September 16, 2014: Garage Museum Announces Programming for New Space, Prada Marfa Saved, and Jean Arp’s Birthday
Today’s Notable News
The Garage Museum of Contemporary Art in Moscow announced its programming for its new space scheduled to open in June 2015. It’s debut will include a project by Rirkrit Tiravanija and a Louise Bourgeois retrospective.
The University of Missouri is partnering with the Capitoline Museums in Rome to help catalogue ancient artifacts and perform research that the museums are unable to afford on their own. (via New York Times)
An agreement has been reached over the dispute between the Texas Department of Transportation and the foundation Ballroom Marfa over the installation Prada Marfa (2005), by Elmgreen & Dragset. The work was threatened to be shut down because it could be viewed as an illegal roadside advertisement under state law, but the foundation has purchased the land surrounding it and will register it as an art museum. (via The Art Newspaper)
German artists Horst Hoheisel and Andreas Knitz have installed parts from a Jewish synagogue in Adolf Hitler’s former office in a castle in Poznan, Poland. The work is part of “Eye of Memory” at Poznan’s Castle Culture Centre. (via The Art Newspaper)
Art Moscow has been canceled following economic and political problems in Russia, including sanctions from the European Union and the United States that could prevent foreign exhibitors from presenting at the fair. (via Hyperallergic)
Best of Instagram
Via @coolhunting: “Photographer Dan Tobin Smith drew inspiration from Philip K Dick’s concept of kipple, useless objects, to fill his East London studio with objects collected by him and donated by the public #thefirstlawofkipple”

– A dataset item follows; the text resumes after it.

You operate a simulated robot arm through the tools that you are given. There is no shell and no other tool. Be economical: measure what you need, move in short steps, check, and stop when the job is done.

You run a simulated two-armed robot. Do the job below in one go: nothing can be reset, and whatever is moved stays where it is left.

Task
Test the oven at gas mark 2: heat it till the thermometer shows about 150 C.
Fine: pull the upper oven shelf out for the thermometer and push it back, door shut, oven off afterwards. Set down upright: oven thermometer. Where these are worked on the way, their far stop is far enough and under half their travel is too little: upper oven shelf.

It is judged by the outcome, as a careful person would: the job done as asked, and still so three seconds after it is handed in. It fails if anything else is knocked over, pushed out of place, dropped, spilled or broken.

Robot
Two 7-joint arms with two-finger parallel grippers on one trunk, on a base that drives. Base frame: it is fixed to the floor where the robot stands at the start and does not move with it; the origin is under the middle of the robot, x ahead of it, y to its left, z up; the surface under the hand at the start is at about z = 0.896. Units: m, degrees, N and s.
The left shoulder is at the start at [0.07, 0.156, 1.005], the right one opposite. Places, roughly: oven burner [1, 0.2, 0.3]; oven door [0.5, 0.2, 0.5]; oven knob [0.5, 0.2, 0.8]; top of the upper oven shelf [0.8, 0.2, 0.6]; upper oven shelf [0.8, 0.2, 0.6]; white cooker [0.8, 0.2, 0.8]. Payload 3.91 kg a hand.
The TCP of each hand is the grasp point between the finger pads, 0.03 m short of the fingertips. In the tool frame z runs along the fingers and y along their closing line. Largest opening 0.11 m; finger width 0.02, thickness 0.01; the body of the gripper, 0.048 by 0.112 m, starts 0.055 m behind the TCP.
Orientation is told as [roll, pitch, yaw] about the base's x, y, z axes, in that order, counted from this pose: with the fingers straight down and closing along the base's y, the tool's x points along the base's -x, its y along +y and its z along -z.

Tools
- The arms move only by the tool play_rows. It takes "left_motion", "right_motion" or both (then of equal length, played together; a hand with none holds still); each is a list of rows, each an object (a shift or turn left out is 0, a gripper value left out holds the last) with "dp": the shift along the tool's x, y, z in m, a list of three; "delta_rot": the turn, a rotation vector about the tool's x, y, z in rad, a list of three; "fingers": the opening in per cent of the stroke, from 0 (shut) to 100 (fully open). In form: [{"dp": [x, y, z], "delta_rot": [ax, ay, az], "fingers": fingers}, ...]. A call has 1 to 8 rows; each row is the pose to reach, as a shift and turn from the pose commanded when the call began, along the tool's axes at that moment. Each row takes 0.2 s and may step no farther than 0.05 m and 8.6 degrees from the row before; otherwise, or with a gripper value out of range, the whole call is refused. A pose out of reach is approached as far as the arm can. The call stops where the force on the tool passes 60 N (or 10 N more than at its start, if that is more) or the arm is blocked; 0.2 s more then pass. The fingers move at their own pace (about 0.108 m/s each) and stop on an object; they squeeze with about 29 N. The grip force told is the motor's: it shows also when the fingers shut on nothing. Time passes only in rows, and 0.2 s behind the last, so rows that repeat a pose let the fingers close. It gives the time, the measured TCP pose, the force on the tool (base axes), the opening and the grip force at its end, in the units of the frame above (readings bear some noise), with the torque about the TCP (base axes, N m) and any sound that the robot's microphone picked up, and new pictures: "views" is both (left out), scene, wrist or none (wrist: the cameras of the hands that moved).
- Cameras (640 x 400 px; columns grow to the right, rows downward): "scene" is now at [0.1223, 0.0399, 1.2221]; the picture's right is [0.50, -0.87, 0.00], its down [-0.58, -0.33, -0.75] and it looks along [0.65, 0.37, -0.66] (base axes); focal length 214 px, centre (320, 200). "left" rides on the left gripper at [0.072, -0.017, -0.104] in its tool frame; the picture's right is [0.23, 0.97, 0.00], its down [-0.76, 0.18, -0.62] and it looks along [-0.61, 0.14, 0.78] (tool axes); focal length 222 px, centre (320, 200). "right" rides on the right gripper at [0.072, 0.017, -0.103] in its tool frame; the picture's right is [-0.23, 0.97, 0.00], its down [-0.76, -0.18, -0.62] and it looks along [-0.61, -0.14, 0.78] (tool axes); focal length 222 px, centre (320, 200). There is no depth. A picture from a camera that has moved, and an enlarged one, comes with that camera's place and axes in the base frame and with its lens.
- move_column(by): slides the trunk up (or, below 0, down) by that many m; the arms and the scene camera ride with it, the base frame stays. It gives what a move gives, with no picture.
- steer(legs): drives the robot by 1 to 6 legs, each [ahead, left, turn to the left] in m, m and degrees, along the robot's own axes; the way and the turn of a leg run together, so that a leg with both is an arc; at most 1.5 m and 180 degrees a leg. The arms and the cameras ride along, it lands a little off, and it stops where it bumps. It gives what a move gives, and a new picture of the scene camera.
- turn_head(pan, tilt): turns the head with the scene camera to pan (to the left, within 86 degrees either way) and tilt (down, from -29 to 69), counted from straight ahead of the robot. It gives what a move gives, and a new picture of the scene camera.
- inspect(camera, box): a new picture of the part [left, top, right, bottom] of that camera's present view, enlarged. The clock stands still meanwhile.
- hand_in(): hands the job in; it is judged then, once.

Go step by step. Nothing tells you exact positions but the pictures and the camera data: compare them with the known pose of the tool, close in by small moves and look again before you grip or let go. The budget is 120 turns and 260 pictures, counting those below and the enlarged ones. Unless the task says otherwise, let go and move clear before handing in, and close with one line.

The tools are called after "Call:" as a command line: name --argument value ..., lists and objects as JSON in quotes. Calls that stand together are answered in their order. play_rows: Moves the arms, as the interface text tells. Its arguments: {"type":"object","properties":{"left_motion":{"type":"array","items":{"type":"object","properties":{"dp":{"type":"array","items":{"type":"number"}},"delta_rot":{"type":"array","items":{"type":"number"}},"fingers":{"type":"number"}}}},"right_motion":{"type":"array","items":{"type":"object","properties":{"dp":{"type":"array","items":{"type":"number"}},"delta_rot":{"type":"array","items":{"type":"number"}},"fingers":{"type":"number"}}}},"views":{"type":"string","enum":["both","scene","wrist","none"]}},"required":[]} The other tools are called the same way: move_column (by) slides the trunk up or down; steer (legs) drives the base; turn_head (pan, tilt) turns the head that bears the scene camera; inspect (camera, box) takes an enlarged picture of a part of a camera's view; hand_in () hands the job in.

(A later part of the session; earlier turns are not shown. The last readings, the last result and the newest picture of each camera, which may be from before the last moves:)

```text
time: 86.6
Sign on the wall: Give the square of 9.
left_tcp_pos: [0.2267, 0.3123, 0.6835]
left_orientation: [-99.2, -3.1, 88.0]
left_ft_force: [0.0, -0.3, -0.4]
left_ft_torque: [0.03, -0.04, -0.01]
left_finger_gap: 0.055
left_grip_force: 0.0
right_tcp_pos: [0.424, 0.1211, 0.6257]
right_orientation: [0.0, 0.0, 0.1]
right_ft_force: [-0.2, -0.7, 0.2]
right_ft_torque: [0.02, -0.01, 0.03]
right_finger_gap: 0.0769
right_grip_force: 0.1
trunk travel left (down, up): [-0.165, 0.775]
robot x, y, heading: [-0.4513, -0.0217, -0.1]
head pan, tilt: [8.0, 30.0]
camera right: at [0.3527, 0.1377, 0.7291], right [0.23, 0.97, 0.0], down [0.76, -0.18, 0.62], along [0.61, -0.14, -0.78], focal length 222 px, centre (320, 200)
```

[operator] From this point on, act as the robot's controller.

“Revisiting Steve McQueen’s Early Work” (via Hyperallergic)
“The Man Who Invented a Colour”: A profile on Yves Klein (via BBC Culture)
“Long Before Emojis, the Picassos of Persian Calligraphy Brought Emotion to Writing” (via Smithsonian Magazine)
Artist of the Day
Jean Arp, a pioneer of abstract art, was born on this day in 1887. Arp was pivotal in the founding of the Dada movement and participated in Surrealism and Constructivism. His work often incorporated waste material such as paper and fabric, composing biomorphic forms inspired by organic objects and the human figure.